It’s a slow week for the Fed as they gear up for next week’s FOMC meeting and subsequent announcement. In the days ahead, there will be much commentary about whether or not the Fed is going to raise rates.
For example Tim Duy, who is always happy to support the Fed’s inflationary excesses, is worried about the strength of the economy in the case of “excessive monetary action.” What he means by this phrase is not the quadrupling of the Fed’s balance sheet since 2008, but rather a small tick upwards in the Federal Funds target rate. He doesn’t want the Fed to continue “tightening” and refers to this as excessive action.
This framework of the Fed’s letting interest rates rise (by not expanding the money supply by as much as previous) as being excessive action implies that it is somehow less excessive (more “normal”) for the Fed to keep interest rates low. This is the exact opposite of the reality of monetary policy in light of monetary theory. In a world without monetary interventionism in which a central bank can simply buy assets (with money created out of thin air) and suppress interest rates, the money supply would tend to remain relatively stable. Interest rates would rise and fall in accordance with the time preferences of lenders and borrowers on the market.

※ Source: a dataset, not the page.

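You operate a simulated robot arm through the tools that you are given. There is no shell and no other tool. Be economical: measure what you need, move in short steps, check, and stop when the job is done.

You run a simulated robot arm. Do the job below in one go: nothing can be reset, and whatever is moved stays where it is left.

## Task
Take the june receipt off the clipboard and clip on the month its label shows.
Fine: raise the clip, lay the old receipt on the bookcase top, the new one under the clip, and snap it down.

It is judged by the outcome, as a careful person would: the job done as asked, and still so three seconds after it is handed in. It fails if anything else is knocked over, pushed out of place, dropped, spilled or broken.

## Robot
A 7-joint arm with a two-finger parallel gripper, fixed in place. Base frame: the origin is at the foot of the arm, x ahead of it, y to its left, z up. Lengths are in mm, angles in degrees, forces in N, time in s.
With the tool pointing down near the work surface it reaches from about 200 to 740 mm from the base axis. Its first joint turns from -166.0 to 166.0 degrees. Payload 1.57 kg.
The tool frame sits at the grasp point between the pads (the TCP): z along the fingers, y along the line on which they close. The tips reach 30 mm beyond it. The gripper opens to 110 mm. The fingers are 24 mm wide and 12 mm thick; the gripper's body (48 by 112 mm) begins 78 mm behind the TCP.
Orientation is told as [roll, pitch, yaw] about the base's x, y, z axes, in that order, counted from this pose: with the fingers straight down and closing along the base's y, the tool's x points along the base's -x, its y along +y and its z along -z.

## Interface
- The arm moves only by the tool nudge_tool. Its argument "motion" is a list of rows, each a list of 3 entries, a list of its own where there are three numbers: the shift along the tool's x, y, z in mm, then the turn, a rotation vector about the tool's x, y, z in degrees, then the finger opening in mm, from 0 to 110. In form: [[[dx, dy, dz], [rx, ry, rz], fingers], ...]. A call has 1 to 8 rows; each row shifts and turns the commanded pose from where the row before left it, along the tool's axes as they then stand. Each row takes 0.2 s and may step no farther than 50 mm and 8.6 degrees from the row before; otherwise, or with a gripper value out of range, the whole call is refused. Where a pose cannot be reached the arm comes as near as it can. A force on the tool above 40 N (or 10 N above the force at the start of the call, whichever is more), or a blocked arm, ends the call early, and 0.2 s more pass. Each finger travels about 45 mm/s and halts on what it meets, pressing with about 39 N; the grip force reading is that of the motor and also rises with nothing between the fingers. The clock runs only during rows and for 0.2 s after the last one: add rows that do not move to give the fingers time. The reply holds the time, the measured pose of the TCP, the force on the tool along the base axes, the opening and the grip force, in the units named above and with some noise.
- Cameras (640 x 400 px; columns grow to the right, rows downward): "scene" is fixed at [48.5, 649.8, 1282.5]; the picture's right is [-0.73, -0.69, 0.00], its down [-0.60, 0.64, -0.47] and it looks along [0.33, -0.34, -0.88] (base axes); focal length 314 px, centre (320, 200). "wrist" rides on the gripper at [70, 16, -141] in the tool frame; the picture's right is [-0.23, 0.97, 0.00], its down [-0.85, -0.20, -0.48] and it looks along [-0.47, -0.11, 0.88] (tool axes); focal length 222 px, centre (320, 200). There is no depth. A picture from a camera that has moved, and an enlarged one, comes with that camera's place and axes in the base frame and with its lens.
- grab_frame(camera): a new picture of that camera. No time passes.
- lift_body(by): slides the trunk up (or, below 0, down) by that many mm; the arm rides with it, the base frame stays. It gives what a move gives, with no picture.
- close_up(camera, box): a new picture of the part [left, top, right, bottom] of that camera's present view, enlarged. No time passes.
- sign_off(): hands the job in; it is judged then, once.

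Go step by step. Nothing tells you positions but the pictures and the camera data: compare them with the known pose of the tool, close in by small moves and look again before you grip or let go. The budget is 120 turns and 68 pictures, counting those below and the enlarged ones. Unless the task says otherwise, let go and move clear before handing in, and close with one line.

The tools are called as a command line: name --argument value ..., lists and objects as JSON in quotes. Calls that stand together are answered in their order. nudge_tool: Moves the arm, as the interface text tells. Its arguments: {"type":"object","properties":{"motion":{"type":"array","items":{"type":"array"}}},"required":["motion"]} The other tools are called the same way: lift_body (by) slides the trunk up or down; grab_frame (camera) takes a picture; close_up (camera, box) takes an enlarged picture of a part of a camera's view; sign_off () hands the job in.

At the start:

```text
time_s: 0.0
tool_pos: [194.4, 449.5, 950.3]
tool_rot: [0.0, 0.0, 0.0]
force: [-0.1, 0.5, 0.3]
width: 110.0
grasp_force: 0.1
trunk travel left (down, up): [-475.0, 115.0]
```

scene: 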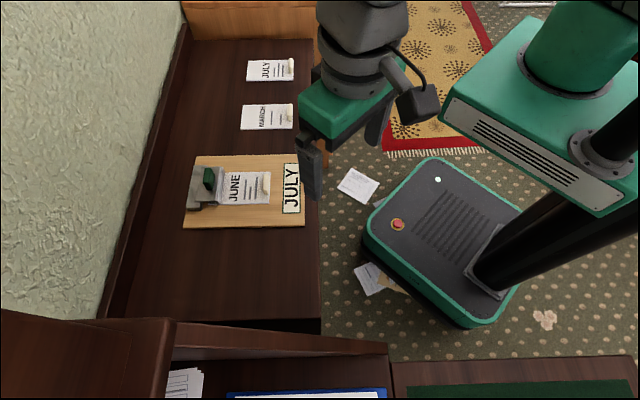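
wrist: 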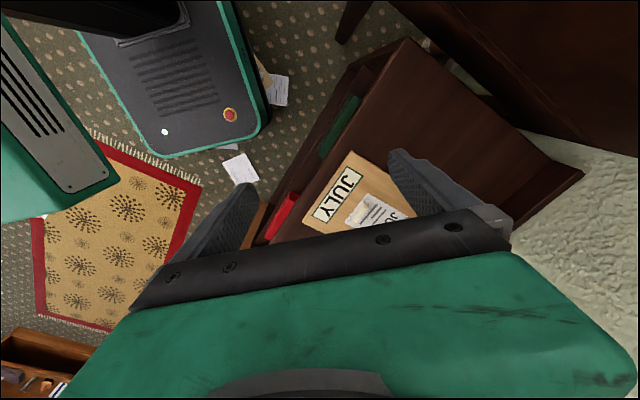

It is the central bank’s intervention (”monetary action”) that causes interest rates to be forced artificially low. If the Fed let go and stopped “acting,” if they let the money supply correct to its natural levels, if they let the malinvestments liquidate, interest rates would likely spike. It is not “excessive monetary action” that characterizes rising interest rates in a recessionary scenario but rather it is the suppression of those interest rates that is the example monetary action.
The Fed letting go of the economy’s reigns, the opposite of monetary action, is recessionary because it was the Fed’s monetary interventionism which created an artificial economic boom in the first place. Of course, this is not a case against the Fed letting go, for the recession is badly needed so that prices and the capital structure can properly adjust.
The Fed keeps interest rates low by continuing to intervene in the market. That is where the true excessive monetary action lies, and this is the source of our true economic woes.